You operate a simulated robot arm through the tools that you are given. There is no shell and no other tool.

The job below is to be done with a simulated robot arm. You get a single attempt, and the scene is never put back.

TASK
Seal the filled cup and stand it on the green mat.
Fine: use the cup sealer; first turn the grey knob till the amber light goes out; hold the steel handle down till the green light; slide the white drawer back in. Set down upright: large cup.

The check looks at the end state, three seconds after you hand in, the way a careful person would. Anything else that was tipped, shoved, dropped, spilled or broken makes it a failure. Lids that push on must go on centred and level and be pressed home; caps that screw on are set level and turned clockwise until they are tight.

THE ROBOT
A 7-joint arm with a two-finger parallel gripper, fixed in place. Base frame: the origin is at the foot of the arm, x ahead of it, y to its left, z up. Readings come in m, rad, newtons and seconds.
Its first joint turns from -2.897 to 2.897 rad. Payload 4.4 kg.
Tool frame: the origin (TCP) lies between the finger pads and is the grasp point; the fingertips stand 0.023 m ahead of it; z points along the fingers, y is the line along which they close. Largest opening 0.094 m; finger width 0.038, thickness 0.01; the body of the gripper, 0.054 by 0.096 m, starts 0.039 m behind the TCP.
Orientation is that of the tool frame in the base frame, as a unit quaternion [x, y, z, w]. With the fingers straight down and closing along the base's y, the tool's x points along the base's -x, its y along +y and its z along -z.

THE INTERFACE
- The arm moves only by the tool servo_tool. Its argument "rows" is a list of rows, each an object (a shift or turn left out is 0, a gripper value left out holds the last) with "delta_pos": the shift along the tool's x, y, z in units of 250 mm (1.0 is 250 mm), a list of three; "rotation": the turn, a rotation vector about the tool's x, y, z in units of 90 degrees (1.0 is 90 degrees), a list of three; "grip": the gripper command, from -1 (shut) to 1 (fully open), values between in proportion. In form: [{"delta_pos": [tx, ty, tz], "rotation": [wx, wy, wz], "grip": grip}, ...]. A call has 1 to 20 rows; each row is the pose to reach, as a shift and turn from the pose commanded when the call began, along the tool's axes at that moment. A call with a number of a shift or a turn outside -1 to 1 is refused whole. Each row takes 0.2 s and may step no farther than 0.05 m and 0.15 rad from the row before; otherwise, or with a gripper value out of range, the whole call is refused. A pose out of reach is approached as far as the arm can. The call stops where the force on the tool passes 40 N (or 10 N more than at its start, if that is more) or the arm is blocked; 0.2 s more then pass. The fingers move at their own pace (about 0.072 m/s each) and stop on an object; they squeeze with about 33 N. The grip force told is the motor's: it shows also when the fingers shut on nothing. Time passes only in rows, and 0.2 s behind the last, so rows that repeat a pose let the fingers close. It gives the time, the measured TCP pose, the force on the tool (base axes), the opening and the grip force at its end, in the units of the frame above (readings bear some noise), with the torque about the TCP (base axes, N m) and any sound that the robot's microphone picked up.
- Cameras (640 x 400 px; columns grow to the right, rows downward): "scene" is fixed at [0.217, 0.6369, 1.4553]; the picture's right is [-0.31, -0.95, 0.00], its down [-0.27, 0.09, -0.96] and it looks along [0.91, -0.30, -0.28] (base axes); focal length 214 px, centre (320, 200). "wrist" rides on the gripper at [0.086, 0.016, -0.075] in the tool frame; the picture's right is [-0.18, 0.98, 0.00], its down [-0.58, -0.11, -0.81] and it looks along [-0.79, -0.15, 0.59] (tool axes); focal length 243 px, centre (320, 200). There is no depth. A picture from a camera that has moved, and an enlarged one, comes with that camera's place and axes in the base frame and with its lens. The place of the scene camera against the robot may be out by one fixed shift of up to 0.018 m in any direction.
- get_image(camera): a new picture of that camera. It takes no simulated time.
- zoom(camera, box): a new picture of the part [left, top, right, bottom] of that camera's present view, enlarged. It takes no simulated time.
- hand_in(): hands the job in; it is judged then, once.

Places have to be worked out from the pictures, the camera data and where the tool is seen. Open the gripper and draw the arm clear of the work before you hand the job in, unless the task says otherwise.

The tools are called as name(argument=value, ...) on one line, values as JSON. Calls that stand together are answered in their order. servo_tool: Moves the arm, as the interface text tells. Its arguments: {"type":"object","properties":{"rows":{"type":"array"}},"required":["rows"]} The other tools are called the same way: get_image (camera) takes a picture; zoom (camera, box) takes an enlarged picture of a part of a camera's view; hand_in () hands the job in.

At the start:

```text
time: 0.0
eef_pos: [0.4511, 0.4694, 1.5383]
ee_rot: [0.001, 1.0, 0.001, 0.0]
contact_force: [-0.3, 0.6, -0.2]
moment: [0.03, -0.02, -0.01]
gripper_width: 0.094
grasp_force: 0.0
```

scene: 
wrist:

______________________________

**Written problem**
Copy each line of the preceding data that contains the string "There".

**Task output**
You operate a simulated robot arm through the tools that you are given. There is no shell and no other tool.
- Cameras (640 x 400 px; columns grow to the right, rows downward): "scene" is fixed at [0.217, 0.6369, 1.4553]; the picture's right is [-0.31, -0.95, 0.00], its down [-0.27, 0.09, -0.96] and it looks along [0.91, -0.30, -0.28] (base axes); focal length 214 px, centre (320, 200). "wrist" rides on the gripper at [0.086, 0.016, -0.075] in the tool frame; the picture's right is [-0.18, 0.98, 0.00], its down [-0.58, -0.11, -0.81] and it looks along [-0.79, -0.15, 0.59] (tool axes); focal length 243 px, centre (320, 200). There is no depth. A picture from a camera that has moved, and an enlarged one, comes with that camera's place and axes in the base frame and with its lens. The place of the scene camera against the robot may be out by one fixed shift of up to 0.018 m in any direction.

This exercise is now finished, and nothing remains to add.